┌─ DOCUMENT EXTRACT

I was part of the way into implementing roughly the model
found in Omega when I ran into a couple of technical problems
and stopped.

Then I decided that since Sourceforge FINALLY to their dang SSH
service up and running it was time for another release: GADTS
can wait: we haven't release typeclasses yet!

The performance tests showed a problem which turned out to
be an issue instantiating typeclasses -- by default it is
done late, directly by the code generator, and that always
leads to a heap call (creating a heap object).

Looking at the code I found the reason: there are some hacks
that handle virtual function calls as general Felix calls,
via heap closures: this is necessary when you don't know 
to what the virtual will bind.

I started fixing that by instantiating virtuals during 
the inlining process and monomorphising non-inlinable routines
to enable that to happen even more often, but then more
precise tracking of which things need to be marked for
heap calls is required.. somehow in the process not only
did I mess up the calculation, some other thing lead to
the infinite cloning problem again. The optimisation algorithm
is extremely fragile: it took over a year to find a combination
that actually worked, and every change destabilises it.

> > For example the builtin lexer could be replaced

> Hold off on this for about a week... right now I'm taking a course on
> automata so this stuff is fresh in my head.

└─

* [WHAT THE TASK ASKS] Quote the document extract word for word, starting at "Then I decided" and ending with "virtual will bind.".

┌─ STORED DATA

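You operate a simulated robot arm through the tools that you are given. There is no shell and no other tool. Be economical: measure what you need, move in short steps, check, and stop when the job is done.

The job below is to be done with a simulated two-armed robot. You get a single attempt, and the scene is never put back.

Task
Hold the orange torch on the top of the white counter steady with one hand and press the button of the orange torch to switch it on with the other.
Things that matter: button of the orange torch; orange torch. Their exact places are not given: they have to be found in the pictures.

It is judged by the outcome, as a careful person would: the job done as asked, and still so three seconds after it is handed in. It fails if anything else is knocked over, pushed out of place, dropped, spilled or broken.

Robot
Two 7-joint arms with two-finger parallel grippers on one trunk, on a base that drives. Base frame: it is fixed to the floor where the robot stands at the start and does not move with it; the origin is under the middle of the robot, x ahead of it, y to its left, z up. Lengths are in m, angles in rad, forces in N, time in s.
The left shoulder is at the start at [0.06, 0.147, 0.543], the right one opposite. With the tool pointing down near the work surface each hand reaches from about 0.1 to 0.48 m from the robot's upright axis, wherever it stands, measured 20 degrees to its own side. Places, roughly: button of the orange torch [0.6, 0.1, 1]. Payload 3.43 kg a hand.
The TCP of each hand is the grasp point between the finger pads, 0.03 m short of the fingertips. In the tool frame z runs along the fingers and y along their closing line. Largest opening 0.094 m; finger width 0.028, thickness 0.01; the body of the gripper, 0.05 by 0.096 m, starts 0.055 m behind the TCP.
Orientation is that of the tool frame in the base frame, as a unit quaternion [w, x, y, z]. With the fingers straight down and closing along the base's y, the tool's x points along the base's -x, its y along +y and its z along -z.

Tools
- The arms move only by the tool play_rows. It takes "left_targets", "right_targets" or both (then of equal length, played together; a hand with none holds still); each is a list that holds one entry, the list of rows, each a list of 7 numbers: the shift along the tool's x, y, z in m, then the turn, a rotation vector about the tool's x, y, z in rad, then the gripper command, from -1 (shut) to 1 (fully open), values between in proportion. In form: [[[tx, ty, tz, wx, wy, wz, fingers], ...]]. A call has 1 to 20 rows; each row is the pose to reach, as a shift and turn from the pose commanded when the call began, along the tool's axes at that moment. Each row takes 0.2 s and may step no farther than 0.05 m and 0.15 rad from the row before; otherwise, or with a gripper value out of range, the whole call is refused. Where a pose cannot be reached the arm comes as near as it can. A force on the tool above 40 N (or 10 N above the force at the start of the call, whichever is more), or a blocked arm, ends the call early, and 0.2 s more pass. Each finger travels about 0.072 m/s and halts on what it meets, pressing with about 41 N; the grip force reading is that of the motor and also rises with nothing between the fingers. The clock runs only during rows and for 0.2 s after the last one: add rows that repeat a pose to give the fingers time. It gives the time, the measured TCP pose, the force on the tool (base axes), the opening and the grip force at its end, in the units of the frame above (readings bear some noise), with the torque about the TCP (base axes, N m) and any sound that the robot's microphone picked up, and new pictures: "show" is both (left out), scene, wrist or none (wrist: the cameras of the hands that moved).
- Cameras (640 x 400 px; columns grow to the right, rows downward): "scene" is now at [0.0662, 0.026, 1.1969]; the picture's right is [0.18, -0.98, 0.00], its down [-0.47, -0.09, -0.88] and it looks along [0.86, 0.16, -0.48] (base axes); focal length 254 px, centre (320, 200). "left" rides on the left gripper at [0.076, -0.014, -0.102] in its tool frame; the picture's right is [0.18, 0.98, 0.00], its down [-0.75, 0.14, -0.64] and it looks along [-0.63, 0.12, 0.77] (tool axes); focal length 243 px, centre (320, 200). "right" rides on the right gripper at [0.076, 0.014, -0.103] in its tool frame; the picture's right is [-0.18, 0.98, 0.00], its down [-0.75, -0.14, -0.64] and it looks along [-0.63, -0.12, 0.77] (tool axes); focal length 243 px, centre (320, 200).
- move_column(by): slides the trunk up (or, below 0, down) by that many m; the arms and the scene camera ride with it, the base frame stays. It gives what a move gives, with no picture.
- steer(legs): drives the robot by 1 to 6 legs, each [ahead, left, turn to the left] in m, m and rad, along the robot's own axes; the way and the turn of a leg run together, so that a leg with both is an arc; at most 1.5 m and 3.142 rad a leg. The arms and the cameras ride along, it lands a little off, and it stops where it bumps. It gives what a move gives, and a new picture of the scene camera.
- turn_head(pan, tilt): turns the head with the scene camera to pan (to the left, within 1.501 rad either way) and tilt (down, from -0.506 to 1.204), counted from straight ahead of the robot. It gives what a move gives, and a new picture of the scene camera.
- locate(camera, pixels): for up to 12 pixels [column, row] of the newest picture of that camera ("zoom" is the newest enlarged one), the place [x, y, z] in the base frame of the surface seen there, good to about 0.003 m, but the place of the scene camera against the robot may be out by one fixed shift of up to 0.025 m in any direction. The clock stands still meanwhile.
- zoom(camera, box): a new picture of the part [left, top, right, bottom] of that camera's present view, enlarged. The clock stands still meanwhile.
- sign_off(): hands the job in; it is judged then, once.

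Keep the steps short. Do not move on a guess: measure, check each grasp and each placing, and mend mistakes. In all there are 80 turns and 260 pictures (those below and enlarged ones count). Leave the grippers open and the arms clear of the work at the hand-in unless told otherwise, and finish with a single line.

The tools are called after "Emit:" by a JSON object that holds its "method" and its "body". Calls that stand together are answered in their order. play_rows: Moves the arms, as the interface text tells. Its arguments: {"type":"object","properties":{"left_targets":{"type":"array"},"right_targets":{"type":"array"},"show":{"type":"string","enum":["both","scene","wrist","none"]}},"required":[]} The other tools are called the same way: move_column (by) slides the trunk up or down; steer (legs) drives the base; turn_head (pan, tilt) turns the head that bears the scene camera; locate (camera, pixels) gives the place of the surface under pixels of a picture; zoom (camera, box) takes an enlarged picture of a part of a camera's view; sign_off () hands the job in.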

└─

* [FINISHED TASK]
Then I decided that since Sourceforge FINALLY to their dang SSH
service up and running it was time for another release: GADTS
can wait: we haven't release typeclasses yet!

The performance tests showed a problem which turned out to
be an issue instantiating typeclasses -- by default it is
done late, directly by the code generator, and that always
leads to a heap call (creating a heap object).

Looking at the code I found the reason: there are some hacks
that handle virtual function calls as general Felix calls,
via heap closures: this is necessary when you don't know 
to what the virtual will bind.